Meine Studierenden haben mich nachdenklich gemacht
In der Arbeitswelt gilt man heute mit 50 als alt. Nein, vielleicht sollte man besser sagen: Man gilt oft als zu alt. Schade. Ich glaube, wir müssen umdenken. Wir müssen sehen und wertschätzen, was ältere Erwerbsteilnehmerinnen und Erwerbsteilnehmer leisten.

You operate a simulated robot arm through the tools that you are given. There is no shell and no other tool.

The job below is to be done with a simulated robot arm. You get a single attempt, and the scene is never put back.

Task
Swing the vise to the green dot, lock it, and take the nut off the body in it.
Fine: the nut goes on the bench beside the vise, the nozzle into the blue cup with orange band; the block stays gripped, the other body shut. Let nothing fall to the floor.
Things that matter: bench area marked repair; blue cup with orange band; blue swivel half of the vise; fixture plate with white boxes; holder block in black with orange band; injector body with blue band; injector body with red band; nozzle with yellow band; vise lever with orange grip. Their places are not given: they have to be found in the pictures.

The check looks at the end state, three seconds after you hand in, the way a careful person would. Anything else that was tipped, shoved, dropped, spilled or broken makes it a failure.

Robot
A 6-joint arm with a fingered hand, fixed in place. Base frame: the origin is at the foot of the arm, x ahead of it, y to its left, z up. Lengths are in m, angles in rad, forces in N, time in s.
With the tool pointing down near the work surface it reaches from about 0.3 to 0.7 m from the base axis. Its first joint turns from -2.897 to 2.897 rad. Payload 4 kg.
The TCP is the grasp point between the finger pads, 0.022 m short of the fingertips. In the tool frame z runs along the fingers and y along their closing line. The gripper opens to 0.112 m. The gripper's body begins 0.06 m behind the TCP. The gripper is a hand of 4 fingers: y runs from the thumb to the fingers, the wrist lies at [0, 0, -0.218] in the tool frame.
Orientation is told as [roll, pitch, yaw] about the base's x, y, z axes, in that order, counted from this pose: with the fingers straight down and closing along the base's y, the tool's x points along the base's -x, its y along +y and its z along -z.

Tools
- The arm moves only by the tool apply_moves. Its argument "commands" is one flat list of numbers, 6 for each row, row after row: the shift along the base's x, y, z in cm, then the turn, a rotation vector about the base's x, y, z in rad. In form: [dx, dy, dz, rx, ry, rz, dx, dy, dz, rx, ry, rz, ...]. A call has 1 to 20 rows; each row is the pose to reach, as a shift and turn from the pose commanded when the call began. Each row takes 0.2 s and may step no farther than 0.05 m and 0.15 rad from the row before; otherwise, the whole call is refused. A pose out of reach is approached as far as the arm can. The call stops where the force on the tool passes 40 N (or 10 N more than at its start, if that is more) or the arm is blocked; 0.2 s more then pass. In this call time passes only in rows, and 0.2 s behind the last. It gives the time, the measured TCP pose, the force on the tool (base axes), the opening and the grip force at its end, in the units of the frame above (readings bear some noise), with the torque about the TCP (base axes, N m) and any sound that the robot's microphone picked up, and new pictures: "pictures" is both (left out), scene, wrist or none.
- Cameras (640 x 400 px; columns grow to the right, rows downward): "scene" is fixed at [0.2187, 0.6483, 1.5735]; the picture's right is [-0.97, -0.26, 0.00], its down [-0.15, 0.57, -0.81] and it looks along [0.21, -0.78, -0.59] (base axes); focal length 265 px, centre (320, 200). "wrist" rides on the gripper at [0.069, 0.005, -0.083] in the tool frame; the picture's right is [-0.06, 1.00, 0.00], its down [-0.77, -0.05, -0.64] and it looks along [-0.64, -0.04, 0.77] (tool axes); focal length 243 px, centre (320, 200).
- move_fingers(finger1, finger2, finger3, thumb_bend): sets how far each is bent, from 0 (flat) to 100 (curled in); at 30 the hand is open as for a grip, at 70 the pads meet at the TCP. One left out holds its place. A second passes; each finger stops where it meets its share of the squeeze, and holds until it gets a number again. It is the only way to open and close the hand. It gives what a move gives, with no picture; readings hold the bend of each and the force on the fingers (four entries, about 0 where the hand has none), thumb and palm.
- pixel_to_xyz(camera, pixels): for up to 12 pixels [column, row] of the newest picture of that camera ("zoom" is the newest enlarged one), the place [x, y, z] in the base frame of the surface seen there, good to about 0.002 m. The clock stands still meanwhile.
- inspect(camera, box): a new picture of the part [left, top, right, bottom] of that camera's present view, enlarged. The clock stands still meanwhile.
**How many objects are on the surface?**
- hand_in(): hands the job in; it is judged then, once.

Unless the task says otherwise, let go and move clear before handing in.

Und wir sollten wohl auch darüber nachdenken, welche Rahmenbedingungen es braucht, damit Best Agers über das gesetzliche Pensionsantrittsalter hinaus einen Beitrag leisten können und wollen: etwa indem sie sich daran beteiligen, die nachrückende Erwerbsgeneration fachlich wie auch menschlich für die berufliche Zukunft aufzubauen und/oder indem sie ihre berufsfachliche Expertise weiterhin in den Wertschöpfungsprozess einbringen.
Gleichzeitig müssen wir aber auch anerkennen, was junge Menschen an Potentialen und frischer Energie ins Berufsleben einbringen. Wir werden in der Arbeitswelt zukünftig nämlich beide brauchen: die Jungen und die Alten.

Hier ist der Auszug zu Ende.